Select every line holding the word "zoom" and copy it.

▶ [SUPPLIED MATERIAL]:
+ + + + + + +

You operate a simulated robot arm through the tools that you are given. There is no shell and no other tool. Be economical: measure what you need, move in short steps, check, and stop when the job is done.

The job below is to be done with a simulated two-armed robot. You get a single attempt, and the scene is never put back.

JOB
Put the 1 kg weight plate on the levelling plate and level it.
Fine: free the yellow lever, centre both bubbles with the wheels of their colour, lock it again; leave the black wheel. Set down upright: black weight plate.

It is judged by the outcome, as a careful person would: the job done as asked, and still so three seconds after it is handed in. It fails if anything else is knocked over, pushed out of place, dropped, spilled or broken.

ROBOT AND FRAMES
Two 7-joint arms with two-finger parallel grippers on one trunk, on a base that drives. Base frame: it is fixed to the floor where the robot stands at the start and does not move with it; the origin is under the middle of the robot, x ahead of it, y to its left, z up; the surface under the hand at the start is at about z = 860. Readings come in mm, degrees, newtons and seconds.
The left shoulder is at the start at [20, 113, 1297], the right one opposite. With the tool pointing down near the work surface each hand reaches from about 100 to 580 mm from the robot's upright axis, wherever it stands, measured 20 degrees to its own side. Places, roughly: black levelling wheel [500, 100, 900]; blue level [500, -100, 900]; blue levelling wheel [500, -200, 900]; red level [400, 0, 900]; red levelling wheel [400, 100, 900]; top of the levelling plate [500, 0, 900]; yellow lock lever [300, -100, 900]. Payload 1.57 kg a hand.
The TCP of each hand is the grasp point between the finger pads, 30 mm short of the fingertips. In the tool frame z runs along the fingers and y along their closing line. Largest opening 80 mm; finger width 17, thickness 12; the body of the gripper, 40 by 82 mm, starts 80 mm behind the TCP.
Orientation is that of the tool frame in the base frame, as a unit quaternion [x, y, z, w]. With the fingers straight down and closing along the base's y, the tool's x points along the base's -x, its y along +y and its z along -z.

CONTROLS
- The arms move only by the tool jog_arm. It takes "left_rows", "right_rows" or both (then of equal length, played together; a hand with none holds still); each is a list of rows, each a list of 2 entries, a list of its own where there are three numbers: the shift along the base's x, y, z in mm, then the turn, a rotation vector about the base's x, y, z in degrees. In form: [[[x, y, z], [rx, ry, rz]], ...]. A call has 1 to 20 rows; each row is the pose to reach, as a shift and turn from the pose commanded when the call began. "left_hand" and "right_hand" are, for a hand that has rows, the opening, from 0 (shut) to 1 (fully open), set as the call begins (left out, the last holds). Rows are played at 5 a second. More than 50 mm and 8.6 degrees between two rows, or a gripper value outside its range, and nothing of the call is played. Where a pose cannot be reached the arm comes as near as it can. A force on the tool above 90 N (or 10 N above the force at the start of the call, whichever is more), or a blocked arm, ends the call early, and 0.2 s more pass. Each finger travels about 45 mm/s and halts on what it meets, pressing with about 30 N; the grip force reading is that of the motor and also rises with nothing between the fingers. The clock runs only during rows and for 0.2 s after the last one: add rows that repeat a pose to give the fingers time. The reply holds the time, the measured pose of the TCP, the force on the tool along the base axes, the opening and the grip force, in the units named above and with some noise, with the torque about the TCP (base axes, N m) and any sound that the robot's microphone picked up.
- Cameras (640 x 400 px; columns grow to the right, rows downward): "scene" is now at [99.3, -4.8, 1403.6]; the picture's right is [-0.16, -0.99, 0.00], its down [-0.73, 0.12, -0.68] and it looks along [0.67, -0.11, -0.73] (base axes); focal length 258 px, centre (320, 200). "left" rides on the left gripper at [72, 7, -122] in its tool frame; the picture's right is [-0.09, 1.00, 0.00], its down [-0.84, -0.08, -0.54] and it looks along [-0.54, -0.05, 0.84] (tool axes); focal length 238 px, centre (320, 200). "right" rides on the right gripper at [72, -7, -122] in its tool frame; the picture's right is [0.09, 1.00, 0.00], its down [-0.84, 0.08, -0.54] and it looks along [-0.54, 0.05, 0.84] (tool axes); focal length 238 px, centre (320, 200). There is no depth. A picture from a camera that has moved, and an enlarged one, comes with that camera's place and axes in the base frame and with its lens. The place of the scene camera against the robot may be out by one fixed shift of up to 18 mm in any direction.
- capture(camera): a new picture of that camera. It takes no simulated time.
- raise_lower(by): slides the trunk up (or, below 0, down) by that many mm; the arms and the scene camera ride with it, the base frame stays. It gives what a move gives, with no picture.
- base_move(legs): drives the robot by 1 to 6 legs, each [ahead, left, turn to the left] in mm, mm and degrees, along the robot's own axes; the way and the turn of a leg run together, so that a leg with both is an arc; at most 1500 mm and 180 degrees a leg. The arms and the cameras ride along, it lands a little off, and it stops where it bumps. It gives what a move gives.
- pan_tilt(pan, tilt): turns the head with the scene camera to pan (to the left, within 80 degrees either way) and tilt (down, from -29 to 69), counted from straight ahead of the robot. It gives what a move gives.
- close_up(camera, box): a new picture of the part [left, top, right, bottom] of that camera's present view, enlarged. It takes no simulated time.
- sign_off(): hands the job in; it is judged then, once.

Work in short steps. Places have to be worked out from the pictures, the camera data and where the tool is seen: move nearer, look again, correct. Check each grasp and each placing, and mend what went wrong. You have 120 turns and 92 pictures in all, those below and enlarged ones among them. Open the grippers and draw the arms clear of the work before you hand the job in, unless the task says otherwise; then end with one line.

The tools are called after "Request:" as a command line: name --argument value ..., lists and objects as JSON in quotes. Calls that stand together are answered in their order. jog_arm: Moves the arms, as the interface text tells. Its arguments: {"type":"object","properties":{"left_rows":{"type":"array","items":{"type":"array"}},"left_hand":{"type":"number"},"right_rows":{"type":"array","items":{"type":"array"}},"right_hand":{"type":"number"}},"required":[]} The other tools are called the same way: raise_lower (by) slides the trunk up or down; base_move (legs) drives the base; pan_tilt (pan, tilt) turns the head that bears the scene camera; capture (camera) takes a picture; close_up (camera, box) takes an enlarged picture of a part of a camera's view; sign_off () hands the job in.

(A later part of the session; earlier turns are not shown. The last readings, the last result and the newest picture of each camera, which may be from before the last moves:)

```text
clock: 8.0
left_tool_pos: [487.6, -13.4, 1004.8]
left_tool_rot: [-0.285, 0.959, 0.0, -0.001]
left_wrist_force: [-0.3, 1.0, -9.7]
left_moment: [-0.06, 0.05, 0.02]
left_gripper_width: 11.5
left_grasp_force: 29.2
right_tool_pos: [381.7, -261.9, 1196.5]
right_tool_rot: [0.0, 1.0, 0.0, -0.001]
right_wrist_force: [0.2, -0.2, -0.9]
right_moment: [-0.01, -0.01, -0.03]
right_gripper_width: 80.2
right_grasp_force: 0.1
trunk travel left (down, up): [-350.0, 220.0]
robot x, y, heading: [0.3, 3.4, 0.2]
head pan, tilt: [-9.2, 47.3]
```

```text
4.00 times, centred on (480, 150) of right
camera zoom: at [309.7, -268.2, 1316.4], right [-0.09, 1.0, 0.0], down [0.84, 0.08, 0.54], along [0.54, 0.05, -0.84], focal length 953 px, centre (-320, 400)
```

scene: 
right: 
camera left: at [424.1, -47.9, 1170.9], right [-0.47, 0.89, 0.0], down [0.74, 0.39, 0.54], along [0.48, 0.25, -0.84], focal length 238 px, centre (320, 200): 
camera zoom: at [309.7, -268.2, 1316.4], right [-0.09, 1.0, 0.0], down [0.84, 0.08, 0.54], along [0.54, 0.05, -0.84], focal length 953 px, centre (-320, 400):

+ + + + + + +

▶ [WRITTEN RESPONSE]:
camera zoom: at [309.7, -268.2, 1316.4], right [-0.09, 1.0, 0.0], down [0.84, 0.08, 0.54], along [0.54, 0.05, -0.84], focal length 953 px, centre (-320, 400)
camera zoom: at [309.7, -268.2, 1316.4], right [-0.09, 1.0, 0.0], down [0.84, 0.08, 0.54], along [0.54, 0.05, -0.84], focal length 953 px, centre (-320, 400):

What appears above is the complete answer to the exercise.